Use Video Storytelling to Strengthen Your Brand

Video storytelling is an incredibly powerful tool used by brands looking to deepen their relationship with customers and clients. It’s an essential technique that should have a crucial place in the content marketing strategy of any business looking to make themselves not only heard, but remembered in these social and content-intensive times.

When it comes to your brand, storytelling is about creating a content marketing culture that is customer-centric. For some time, marketers have been moving away from the traditional selling tactics of regular TV advertising—it’s no longer enough to just say your product is great. The consumer needs to feel as though they share the values of your brand. They need to feel part of the story.

Guinness basketball commercial
photo credit: YouTube.com

Why is storytelling an effective marketing technique?

Storytelling is patterned cognitive play, says Brian Boyd, author of The Origin of Stories. Our fondness for storytelling, he explains, sharpens social cognition, encourages cooperation, and fosters creativity. All in all, stories celebrate our culture and serve as a testament to the lives we lead.

When it comes to marketing, stories make messages pass more easily. Video production company TellyJuice create video content for a range of national brands. Storytelling is at the heart of what they do. Why? “We are hardwired to engage with stories,” they write, “they make us want to find out more.” That’s why video marketing specialists work with clients to uncover stories about their businesses, allowing customers to connect with them on a deeper level.

Stories have the power to electrify, to inform and educate your audience, moving people to take action and—ultimately—get results.

Use video storytelling to convey emotion

Guinness is no stranger to effective brand storytelling, but this video is an exercise in brand storytelling with a big heart. The concept sees a group of guys playing wheelchair basketball with a twist: only one of the men in the group actually requires use of a wheelchair. The others take part in the sport so as to include that friend who might otherwise have been excluded. Afterward, they celebrate with a round of Guinness as a voiceover reminds viewers that “the choices we make reveal the true nature of our character.”

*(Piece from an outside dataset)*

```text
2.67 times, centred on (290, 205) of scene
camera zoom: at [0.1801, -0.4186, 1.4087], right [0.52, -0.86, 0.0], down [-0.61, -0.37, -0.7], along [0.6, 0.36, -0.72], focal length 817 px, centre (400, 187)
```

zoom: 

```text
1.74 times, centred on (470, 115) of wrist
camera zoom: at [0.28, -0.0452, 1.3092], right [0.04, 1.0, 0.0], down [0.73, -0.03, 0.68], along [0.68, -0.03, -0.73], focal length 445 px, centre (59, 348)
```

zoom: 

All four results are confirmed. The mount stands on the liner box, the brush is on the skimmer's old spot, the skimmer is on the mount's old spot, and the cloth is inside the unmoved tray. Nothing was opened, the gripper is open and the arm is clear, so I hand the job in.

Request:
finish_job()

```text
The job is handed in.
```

By presenting a group of athletic, beer-drinking men who are defined as much by their kindness as their physical strength, its an advert we’re unlikely to forget. More than that, it associates Guinness with type of masculinity that has long been absent from beer advertising, and one we should be proud to associate ourselves with.

Be true to your roots

Tapping into its origins and evoking whiskey-soaked Americana is a rather intuitive strategy for Jack Daniel’s, whose product is defined as much by the small town in which it is exclusively manufactured as it defines the the town itself.

To commemorate their 150th anniversary, the whiskey giant released an ad entitled ‘Our Town’, featuring the people of Lynchburg, Tennessee. The approach feels authentic because, after all these years, the brand still calls a picturesque Tennessee town with a population of just 600 people home. What is notable in the ad is that the whisky product barely gets a mention. Instead, it’s about who the people behind that brand are, and where they come from.

https://www.youtube.com/watch?v=A5vLV_tWVaw

Make your brand real

Google don’t really have to market themselves anymore (they never really did), but have instead been working on ways to keep users engaged. This 2013 video is a perfect version of how Google hopes to cement itself as a resource in the everyday lives of its users, bringing people together.

In the campaign, a granddaughter in India decides to surprise her grandfather by reuniting him with a childhood friend from whom he was separated during The Partition, and who now resides in Pakistan. The goal is achieved with a little help from Google Search. It’s all part of the search engine’s wider strategy to become more human.

A follow-up ad extended the story further, allowing the search engine to convey another of their ‘liberating’ features: language localisation. The reunited grandfathers want to make biryani, but reach a hurdle when they don’t know an ingredient local name. With a little help from Google Search, they manage. The adverts tell the story of how Google is making lives not only easier, but better.

Be part of something bigger

For years, Dove have focused on ‘real’ people, part of their Dove Campaign for Real Beauty that challenges how the media portrays women. It’s certainly an interesting take on an industry that has historically purported to ‘transform’, augment and ‘reinvent’ the physical appearance both women and men through use of beauty products.

The latest incarnation of this is the #MyBeautyMySay campaign, that takes its inspiration from results of its 2016 Dove Global Beauty and Confidence Report, which found 54% of women claimed to have “low body confidence”. The ad tells the story of women of different shapes and vocations talking about their looks—and reminds people the only perception of beautiful that matters is their own.

Quoting Joe Pulizzi as featured in Chief Content Officer magazine: “It is not about what one sells but about what one stands for. That is the way to differentiate oneself.” Content marketing these days is about brands taking a stand.

Incorporate video storytelling into your wider brand marketing strategy

With the shift to inbound marketing, businesses and brands will become more reliant on video storytelling to help convey their unique benefits and differences. It’s important, throughout, to make your brand story a page turner, by focusing on the campaign at the centre of your efforts. Leave your audience wanting more, and they’ll come back again and again.